Most of This is Because of You
/Some of you know my strong suits and weak spots, with the glaring soft spot being my inability to spell. So imagine my surprise when I found out that this coming Thursday, the 28th, I will be awarded the Distinguished Alumni of the Year award from my undergrad university, Grand View. It took me five attempts to spell distinguished correctly in the last sentence and three shots this time, even though I just spelled it. Yet, I will attend a dinner to speak with a couple of professors who helped bring my life into focus; hang with friends who helped me become a better person; and thank Grand View for being a space where I figured some stuff out.
I would love to say I'm humbled by this, but again, if you know me, you know I have always had confidence. I have never understood the notion that confident people should be something other than sure. But that doesn't mean I can't express what this means. I am honored that I have been found worthy. I teared up quite a few times thinking about how my friends, family, educators, past supervisors, co-workers, and the clients I served felt I needed recognition for my work. It's incredible to have proof that you are having the type of impact you want to have on others and the communities you have worked in.
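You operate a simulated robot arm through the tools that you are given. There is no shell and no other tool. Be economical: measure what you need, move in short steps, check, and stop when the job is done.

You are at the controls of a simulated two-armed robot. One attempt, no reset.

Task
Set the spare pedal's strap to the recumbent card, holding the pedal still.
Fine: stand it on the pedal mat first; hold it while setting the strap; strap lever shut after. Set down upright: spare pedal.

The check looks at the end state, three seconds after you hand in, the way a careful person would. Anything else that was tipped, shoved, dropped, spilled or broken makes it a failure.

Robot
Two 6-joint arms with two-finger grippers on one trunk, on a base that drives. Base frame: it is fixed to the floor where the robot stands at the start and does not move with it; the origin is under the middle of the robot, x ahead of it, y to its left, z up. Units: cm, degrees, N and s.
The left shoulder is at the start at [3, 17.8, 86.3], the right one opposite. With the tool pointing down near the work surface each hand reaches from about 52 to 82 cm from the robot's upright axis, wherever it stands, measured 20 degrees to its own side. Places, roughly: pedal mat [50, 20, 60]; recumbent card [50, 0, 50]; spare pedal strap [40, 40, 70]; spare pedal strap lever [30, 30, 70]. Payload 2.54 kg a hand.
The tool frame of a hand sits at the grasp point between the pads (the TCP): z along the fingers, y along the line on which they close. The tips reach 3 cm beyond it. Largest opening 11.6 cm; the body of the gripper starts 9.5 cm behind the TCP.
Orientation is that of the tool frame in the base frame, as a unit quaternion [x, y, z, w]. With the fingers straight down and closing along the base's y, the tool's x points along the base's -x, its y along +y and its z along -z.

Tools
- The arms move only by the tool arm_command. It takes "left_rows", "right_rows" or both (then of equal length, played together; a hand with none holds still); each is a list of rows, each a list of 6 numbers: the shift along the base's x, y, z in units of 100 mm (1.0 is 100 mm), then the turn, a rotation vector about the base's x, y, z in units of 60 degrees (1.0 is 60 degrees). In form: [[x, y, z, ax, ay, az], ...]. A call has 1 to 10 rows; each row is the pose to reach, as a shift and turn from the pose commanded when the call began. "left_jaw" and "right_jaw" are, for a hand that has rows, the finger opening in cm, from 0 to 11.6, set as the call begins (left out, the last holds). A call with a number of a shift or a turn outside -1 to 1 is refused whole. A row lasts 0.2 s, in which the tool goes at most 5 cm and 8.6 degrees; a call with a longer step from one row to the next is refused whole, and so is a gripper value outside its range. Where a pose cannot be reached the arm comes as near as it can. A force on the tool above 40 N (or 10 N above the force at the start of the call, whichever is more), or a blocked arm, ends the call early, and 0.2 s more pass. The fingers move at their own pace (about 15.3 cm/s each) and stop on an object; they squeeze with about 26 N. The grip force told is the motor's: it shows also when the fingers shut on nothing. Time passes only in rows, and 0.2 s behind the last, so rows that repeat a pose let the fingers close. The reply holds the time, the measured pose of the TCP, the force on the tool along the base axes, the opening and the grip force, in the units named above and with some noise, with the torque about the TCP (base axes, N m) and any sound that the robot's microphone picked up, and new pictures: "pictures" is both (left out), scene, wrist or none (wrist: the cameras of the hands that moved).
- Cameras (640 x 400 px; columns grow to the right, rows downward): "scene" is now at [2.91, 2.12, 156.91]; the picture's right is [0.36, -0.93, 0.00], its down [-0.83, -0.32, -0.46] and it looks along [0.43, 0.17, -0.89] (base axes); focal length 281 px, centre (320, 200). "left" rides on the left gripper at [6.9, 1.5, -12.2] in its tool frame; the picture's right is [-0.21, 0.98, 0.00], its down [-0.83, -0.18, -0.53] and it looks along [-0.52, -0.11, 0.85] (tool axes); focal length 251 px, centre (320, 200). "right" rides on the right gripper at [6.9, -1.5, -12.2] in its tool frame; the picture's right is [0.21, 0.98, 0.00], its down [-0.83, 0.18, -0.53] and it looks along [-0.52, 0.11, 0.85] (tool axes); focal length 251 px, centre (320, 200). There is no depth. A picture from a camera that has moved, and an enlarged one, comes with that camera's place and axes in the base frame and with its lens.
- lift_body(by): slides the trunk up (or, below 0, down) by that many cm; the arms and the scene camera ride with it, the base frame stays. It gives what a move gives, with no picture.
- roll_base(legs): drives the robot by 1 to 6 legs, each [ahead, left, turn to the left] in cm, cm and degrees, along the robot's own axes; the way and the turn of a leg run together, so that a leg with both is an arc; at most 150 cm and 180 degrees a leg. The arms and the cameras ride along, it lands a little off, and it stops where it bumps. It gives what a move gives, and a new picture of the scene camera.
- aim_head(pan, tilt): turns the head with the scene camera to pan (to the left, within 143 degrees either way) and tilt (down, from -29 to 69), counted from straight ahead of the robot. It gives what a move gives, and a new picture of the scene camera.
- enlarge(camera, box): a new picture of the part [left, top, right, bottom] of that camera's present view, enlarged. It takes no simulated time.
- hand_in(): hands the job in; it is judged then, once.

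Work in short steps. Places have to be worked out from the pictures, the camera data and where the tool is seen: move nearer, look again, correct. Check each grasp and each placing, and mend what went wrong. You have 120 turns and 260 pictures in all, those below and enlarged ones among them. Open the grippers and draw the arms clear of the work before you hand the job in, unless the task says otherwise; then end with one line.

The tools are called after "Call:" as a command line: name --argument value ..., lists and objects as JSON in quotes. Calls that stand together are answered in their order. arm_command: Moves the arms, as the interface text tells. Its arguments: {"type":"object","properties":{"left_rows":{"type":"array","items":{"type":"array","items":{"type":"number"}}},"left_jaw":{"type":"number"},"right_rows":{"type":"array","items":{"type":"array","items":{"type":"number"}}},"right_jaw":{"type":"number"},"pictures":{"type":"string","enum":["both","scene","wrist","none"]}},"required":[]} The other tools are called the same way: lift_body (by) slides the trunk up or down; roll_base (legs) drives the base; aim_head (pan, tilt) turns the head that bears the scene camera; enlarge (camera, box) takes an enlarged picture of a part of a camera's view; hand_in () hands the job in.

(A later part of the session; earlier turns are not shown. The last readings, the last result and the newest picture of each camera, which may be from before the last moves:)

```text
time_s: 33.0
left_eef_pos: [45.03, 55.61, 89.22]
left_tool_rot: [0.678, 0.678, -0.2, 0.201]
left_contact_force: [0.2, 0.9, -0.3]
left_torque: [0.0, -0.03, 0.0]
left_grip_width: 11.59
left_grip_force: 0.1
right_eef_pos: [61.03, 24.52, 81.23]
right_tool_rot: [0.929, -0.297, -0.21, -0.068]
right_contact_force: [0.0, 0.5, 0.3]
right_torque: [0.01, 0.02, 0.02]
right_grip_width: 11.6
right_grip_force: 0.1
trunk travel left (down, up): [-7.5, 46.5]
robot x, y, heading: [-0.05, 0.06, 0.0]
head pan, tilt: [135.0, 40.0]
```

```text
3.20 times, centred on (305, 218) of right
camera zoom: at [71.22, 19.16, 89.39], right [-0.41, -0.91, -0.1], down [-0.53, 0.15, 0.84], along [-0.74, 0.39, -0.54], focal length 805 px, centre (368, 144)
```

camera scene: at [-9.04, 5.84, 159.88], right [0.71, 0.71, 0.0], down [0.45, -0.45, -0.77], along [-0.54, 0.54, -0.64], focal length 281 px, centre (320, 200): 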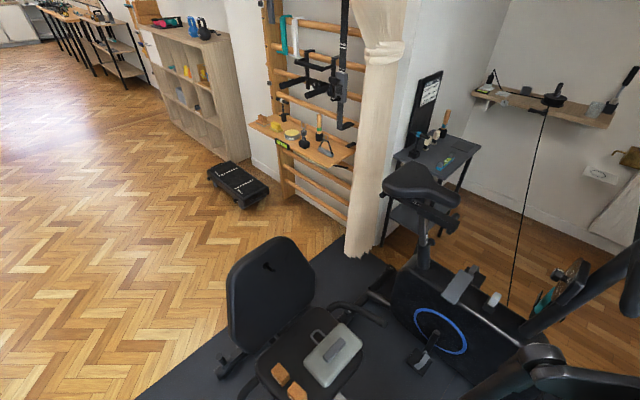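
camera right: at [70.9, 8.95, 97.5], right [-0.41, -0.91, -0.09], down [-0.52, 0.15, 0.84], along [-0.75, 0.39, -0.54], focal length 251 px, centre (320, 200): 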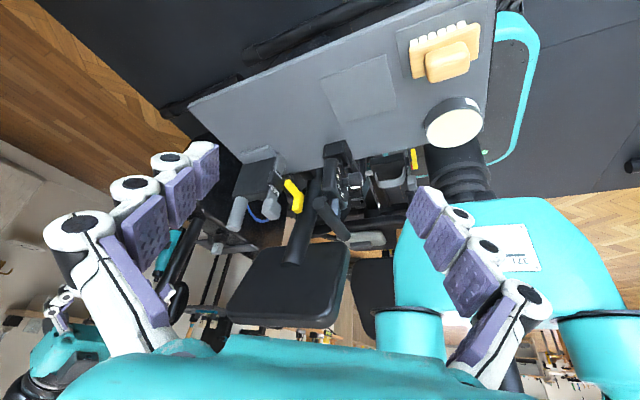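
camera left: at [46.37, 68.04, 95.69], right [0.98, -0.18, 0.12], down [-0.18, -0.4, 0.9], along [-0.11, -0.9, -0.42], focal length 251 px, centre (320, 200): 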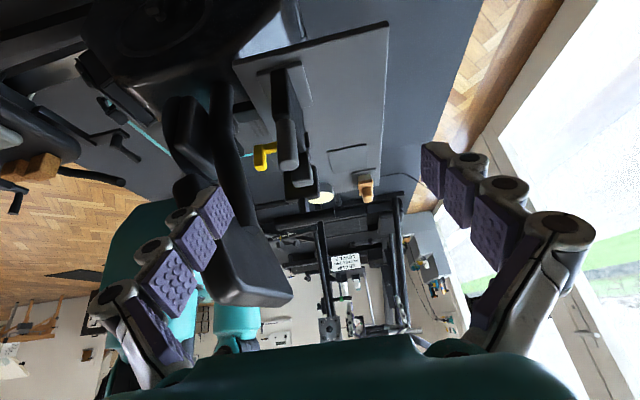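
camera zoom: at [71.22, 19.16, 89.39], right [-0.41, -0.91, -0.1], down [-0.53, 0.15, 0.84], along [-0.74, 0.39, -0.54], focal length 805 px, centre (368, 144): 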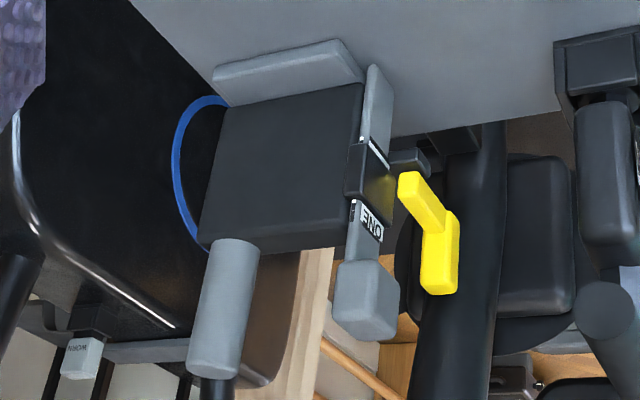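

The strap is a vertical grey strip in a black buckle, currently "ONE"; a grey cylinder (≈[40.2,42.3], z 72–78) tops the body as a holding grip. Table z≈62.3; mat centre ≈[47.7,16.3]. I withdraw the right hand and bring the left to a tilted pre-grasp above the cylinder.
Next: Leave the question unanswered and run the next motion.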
There was never a guarantee I would have worked through all my shortcomings and personal demons to be considered distinguished. I'm brash and often clash with authority. I can be uncompromising on issues and dismissive at times. I'm also passionate, deeply compassionate, thoughtful, and considerate. The question is: how did one side grow and the other side shrink? And that's a big question for me and many others in society to figure out. Before I take a moment to answer that inquiry: a big mistake many successful people make is never considering how they beat the odds and grew the best parts of themselves, while shrinking the less-than-stellar ones. They often talk as if success was written in the stars. It is not, and there is a version of me that will never make it to this award banquet. I want to respect that notion; it's the most crucial notion I carry. There is a version of John that is not good for his community, and remembering that helps to ensure that version never finds its way back into my thinking.
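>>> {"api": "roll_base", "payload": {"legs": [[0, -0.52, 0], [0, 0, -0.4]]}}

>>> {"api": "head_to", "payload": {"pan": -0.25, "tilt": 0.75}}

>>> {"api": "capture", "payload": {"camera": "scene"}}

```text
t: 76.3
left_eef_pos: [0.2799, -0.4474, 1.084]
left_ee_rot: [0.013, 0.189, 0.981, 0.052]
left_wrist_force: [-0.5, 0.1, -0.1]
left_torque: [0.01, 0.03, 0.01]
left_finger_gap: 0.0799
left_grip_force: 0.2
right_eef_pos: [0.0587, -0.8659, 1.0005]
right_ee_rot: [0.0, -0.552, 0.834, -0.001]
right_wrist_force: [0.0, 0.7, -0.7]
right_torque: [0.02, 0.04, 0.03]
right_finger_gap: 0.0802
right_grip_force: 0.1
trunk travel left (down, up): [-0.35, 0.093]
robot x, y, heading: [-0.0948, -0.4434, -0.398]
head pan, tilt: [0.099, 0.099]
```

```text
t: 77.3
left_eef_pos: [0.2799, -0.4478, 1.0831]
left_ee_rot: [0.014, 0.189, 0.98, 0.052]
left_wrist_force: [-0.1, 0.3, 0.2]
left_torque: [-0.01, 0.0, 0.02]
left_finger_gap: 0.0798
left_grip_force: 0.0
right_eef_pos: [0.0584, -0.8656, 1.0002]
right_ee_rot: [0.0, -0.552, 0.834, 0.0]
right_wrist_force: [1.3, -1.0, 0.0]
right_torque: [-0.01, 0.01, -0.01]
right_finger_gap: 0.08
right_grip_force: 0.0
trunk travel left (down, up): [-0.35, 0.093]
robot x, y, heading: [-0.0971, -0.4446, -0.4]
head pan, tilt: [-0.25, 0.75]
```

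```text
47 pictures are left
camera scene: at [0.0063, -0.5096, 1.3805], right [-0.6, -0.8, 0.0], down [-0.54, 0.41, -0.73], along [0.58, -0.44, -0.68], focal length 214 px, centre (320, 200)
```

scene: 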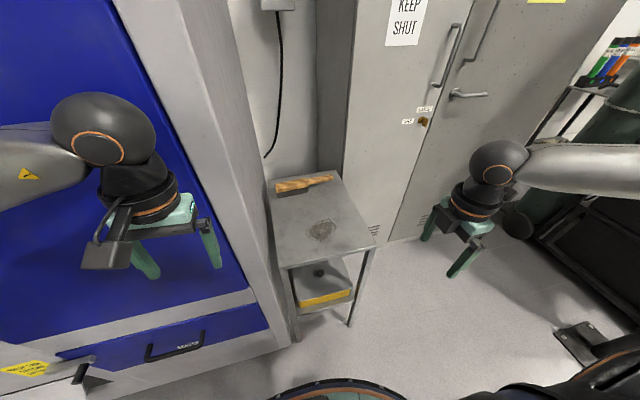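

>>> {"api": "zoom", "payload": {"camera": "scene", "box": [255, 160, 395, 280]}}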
So why am I here and excited about Thursday- well, the simple answer is because of a lot of you. Whether it was those professors and friends in college, who saw traits of my personality that I did not see in myself and helped them grow. Or audience members and readers, who shared their stories with me, after I shared mine, and gave me confirmation that storytelling worked better than PowerPoint. Or supervisors, who guided my passion instead of fighting it, Or co-workers, who bought into the idea we can do better for our clients. Or my wife, who constantly reinforced that I could do social work the way I wanted, if I kept advocating, growing, and pushing. Or the clients, my greatest teachers about resiliency, belonging, compassion, and the notion that laughter and fun have to be a part of life.
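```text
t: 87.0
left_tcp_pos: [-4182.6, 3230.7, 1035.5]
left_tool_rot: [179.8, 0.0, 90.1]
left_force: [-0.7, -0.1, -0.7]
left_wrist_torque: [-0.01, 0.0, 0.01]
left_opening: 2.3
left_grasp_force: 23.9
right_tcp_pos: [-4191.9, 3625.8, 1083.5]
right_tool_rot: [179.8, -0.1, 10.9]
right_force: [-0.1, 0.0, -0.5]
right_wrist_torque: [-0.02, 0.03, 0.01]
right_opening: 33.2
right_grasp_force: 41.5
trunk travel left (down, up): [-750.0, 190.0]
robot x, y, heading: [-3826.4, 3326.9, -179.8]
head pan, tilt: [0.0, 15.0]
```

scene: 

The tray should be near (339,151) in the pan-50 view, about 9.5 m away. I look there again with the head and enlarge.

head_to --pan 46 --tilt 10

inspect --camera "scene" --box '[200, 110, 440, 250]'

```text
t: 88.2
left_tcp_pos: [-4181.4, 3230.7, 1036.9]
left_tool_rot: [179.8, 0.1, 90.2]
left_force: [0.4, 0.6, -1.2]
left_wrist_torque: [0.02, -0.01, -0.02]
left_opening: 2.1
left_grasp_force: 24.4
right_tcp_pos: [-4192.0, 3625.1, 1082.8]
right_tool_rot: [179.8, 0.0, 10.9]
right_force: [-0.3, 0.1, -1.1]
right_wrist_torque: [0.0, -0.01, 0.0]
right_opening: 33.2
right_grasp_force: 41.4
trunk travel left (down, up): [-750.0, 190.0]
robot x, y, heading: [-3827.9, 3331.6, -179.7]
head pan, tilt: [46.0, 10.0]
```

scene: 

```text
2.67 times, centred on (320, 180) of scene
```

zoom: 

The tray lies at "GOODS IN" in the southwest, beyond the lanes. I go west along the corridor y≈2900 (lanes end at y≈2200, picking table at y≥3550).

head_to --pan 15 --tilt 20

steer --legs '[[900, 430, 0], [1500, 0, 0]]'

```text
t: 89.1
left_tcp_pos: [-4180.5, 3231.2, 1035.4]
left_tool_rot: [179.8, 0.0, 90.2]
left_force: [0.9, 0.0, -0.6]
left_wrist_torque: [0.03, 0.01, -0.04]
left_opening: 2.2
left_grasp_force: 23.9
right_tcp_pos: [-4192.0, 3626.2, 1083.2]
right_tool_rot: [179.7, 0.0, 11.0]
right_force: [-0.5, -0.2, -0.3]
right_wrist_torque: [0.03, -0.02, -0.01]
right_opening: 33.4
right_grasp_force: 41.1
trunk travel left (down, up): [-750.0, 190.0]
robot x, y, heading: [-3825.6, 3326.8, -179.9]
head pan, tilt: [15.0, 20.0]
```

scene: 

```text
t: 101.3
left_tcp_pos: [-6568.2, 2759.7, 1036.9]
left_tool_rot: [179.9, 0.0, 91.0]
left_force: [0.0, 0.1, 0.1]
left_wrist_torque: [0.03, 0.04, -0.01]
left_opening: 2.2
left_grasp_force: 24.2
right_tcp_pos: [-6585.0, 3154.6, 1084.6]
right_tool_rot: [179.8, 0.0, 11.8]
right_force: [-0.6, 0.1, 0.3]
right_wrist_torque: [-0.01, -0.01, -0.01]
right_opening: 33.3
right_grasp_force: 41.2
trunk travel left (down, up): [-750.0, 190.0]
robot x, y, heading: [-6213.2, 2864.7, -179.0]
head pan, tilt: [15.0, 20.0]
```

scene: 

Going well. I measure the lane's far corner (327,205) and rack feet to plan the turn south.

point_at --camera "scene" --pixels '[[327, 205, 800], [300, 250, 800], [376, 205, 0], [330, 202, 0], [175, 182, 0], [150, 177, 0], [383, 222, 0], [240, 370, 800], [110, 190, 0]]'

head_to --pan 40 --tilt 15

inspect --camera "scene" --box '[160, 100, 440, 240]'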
Time and time again, people have reinforced my mission, my personality, or my view of the world by simply being in my orbit. Is that luck or skill or a whole lot of both? My guess is figuring out that answer is a complex math equation with too many variables to solve. It's been fantastic working with so many staff to better the communities I call home and with clients who, like me, just want to better themselves. I don't look in the mirror and see distinguished. I see a lot of unfinished work in my home community and myself. Yet one of the few truths I know is that I would not have Thursday night without you and your impact on how I interact with the world. I thank you for that, thank you for allowing me to tell my stories, to work alongside you, to grow under your leadership, to consider you a friend, and most of all, thank you for helping this version of John grow. Apparently, it's the distinguished model.